そうした中で、私たちはいつの間にか「秩父三部作をやる」という形で、一定の期間はずっと一緒にやっていく運命になりました。私たちは3人とも同年代で、『あの花』を始めた頃はまだ全員が監督や構成経験なども多くない状態で一緒に育ってきた。
「なあなあでやりたくないよね」みたいなことを話していた時期を経て、自分たちが何をやっていきたいのかが見えてきた。なので、前の作品から学んで具体的にこう変化したというよりは、私たちの歴史の中で今回はこうしよう、となって『ふれる。』に繋がったんだと思います。

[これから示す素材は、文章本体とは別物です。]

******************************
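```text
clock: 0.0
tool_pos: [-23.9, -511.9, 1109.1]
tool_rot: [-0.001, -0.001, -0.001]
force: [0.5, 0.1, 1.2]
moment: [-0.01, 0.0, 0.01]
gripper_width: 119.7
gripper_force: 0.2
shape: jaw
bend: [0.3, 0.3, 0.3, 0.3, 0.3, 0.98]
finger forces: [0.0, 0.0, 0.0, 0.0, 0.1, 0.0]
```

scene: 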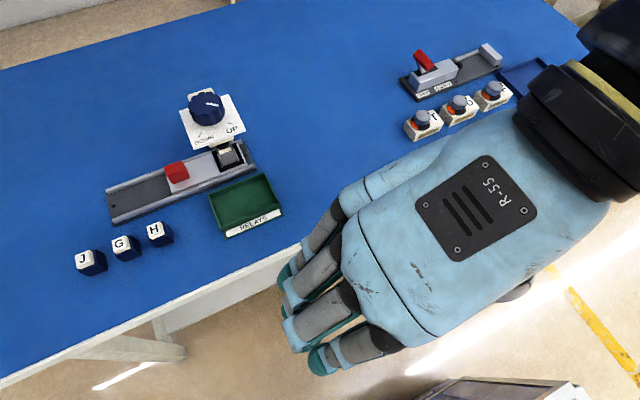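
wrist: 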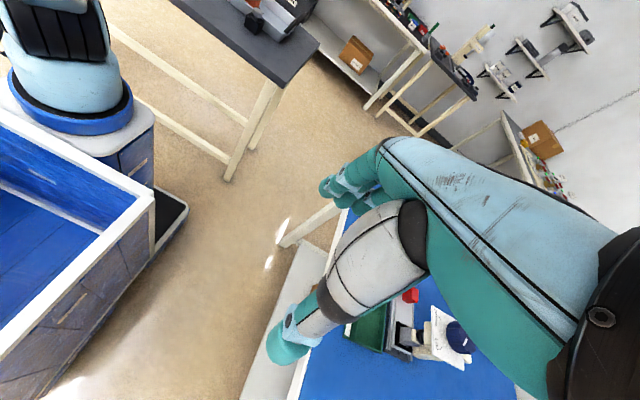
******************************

──『ふれる。』では、主人公3人は“ふれる”を通じてお互いの考えていることがわかるという設定です。しかし、現実には“ふれる”はいないので必然、相手のことを理解するためには言葉で議論を交わさなければなりませんよね。制作中、どのような議論を交わしたのですか?
岡田麿里 この座組だと、それぞれの役割というのがもう結構できています。
私たち3人は、友情とも違うけどもちろん仲が悪いとかでもないですし、お互いの考えがなんとなくわかるときもあるけど……なんか不思議な感じなんです。表現が難しい。ただ、相手の考えていることがなんとなくわかったとしても、話をせずに十分わかり合えるということはありません。
長井監督はダメなモノに対しては絶対にダメと言う人で、こちらからのさまざまな提案を取捨選択した上で作品を組み立てていくんです。私としては、トップレベルに難しい監督だと思っているんですけど(笑)。
でも、だからこそ無理やりにでもぶつかっていって、それこそ相手に触れることでしか作品づくりも進まないのかなって。
──時には意見をぶつけ合いながらもコミュニケーションをしていくしかない、というのは『ふれる。』にも通じるテーマだと思います。
──そもそも『ふれる。』の制作は、どんな経緯から始まったのでしょうか?
岡田麿里 『空青』の完成前に、秩父三部作という括りではなく次をやりましょうか、というお話をいただきました。ざっくりとした内容を考えている時点から、“コミュニケーション”の話にしたいというのはありました。
また、最初に長井監督や田中さんをはじめ、いろんな人からやりたいことをヒアリングする場があって、そこで長井監督からは「男がワチャワチャしてる話がやりたい」という希望が挙がったんです。『あの花』や『ここさけ』など、これまではどちらかというと女の子の心の動きが強い作品をつくってきたので、次は男同士の友情をやりたい、と。
何より大きかったのが秩父三部作、つまり“青春”が終わって一歩先に進もうということで、上京の話として3人の男の子が共同生活をする話になったんです。